### PASSAGE

In the Kagoshima population, possession of either of the HLA class I genes HLA-A*02 or HLA-Cw*08 was associated with a statistically significant reduction in both HTLV-1 provirus load and the risk of HAM/TSP (Jeffery et al., 1999, 2000
). However, in Mashhadi Iranian subjects, both HLA-A*02 and HLA-Cw*08 had no effect on either the risk of HAM/TSP or provirus load. In contrast, HLA-DRB1*0101 was associated with increased susceptibility to HAM/TSP both in Kagoshima (P=0·049) and Iran (P=0·035). In HAM/TSP, CD4+ cells are the predominant cells present early in the active lesions (Umehara et al., 1993
) and are also the HTLV-1-infected cells in the inflammatory spinal cord lesions (Moritoyo et al., 1996
). Moreover, HLA-DRB1*0101 restricts CD4+ T-cell immunodominant epitopes of HTLV-1 env gp21 (Yamano et al., 1997
; Kitze et al., 1998
). Therefore, it is possible that HLA-DRB1*0101 is associated with susceptibility to HAM/TSP via an effect on CD4+ T-cell activation and subsequent bystander damage in the central nervous system (Ijichi et al., 1993
; Bangham, 2000
). However, since possession of HLA-DRB1*0101 was associated with a significantly lower provirus load in the Japanese HAM/TSP patients but not in the Iranian HAM/TSP patients, the underlying mechanism involving HLA-DRB1*0101 may not be the same between Iranian and Japanese HTLV-1-infected individuals. Differences in other genetic factors, including non-HLA genes, may also be important for explaining the observed differences between the populations.
Another possible explanation of the observed differences in the present study is that certain HLA genotypes are associated with different effects on different subtypes of the virus. In human papilloma virus (HPV) infection, the association of the DRB1*1501DQB1*0602 haplotype with HPV-related cervical carcinoma was reported to be specific for the viral type HPV-16, suggesting that specific HLA haplotypes may influence the immune response to specific virus-encoded epitopes and affect the risk of viral disease (Apple et al., 1994). To test this possibility, we sequenced almost the entire region of the tax gene in 20 Mashhad Iranian HTLV-1-infected individuals (10 HAM/TSP and 10 HCs) and compared the sequence with that of two Japanese strains, tax subgroups A and B. Although we could not identify any amino acid differences in the Tax1119 immunodominant epitope between the Iranian and Japanese tax subgroups A and B, we found that Iranian HTLV-1 possessed 10 different nucleotides in the tax region compared with Japanese tax subgroup B. Among these, nt 7897, 7959, 8208 and 8344 were identical to tax subgroup A. Therefore, Iranian tax sequences have four additional different amino acids compared with Japanese tax subgroup A and six additional different amino acids compared with Japanese tax subgroup B. These findings suggest that both the lack of consistency of host genetic influences and the smaller difference in median provirus load between HAM/TSP patients and HCs in Iran may be due in part to different strains of HTLV-1. Our present observation that HLA-A*02 was associated with a lower provirus load only in the tax subgroup B-infected subjects in Kagoshima, but not in tax subgroup A-infected subjects, is consistent with this hypothesis. Further studies to examine functional differences between Iranian and Japanese HTLV-1 Tax proteins will provide important information to clarify this point.

######
### GIVEN DATA

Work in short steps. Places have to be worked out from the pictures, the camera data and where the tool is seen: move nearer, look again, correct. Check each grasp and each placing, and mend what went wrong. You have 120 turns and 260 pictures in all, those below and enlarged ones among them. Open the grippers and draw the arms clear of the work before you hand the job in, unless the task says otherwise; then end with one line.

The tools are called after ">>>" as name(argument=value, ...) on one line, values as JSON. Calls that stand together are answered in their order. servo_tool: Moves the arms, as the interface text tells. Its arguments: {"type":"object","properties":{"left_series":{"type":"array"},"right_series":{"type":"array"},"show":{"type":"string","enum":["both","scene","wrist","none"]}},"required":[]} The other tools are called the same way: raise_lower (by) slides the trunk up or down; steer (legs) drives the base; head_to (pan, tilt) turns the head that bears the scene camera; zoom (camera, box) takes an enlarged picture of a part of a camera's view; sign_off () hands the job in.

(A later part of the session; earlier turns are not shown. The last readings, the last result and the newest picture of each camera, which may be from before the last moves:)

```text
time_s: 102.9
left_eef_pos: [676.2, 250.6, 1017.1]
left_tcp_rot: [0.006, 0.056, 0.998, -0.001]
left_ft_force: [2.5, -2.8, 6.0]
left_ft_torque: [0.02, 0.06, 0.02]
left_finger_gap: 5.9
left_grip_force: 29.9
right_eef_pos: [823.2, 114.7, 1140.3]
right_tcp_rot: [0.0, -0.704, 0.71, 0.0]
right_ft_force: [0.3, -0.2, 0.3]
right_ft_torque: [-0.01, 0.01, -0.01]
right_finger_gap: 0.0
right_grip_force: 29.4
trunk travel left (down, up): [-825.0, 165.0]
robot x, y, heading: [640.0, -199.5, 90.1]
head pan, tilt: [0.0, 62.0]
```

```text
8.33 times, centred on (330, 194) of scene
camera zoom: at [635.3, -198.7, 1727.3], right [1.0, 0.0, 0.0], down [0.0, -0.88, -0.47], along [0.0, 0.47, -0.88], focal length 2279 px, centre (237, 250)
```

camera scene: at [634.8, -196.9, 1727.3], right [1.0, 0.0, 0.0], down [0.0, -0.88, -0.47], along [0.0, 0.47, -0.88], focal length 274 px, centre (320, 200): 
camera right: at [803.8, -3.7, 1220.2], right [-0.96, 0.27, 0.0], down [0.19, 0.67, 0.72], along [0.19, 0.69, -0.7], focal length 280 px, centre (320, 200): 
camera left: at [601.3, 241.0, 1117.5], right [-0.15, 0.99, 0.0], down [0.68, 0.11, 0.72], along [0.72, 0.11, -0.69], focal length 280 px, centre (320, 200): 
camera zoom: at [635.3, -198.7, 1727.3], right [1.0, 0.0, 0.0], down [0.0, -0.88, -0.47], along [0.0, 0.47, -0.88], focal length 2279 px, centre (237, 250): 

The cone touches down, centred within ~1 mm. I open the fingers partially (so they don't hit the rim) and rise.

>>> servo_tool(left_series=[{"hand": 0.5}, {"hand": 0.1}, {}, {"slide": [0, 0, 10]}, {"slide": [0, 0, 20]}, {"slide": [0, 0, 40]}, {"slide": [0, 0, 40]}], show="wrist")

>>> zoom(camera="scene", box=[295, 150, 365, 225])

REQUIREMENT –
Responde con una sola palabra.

######

Continue the passage that opens with "In the Kagoshima".

The interaction between different genes and/or environmental factors is also likely to contribute to the observed differences between the two populations. For example, co-infection with Strongyloides stercoralis (Gabet et al., 2000) can affect the HTLV-1 provirus load. In Japan, S. stercoralis infection is endemic in the southwestern islands Amami and Ryukyu, but is rarely reported on the mainland including Kagoshima (Arakaki et al., 1992
). However, there are no data on the prevalence of S. stercoralis infection in Mashhad, Iran, and therefore future epidemiological studies are necessary to clarify this possibility.
It seems likely that the same evolutionary selection pressures that induce polymorphisms in infection-resisting genes' have contributed to marked allele-frequency differences at the same loci. When geographical variation in pathogen polymorphism is superimposed on this host genetic heterogeneity, considerable variation in detectable allelic associations is likely to result in the different populations. In other words, genetic resistance to infectious diseases that is formed by complex host genetic effects is complicated further by pathogen diversity and environmental factors. Considering this background of complexity, the most practical approach to finding reliable results may be first to identify disease-associated genes in a single large population, and secondly to analyse subsequently whether a similar effect is found in other ethnic populations, as we have shown in this study.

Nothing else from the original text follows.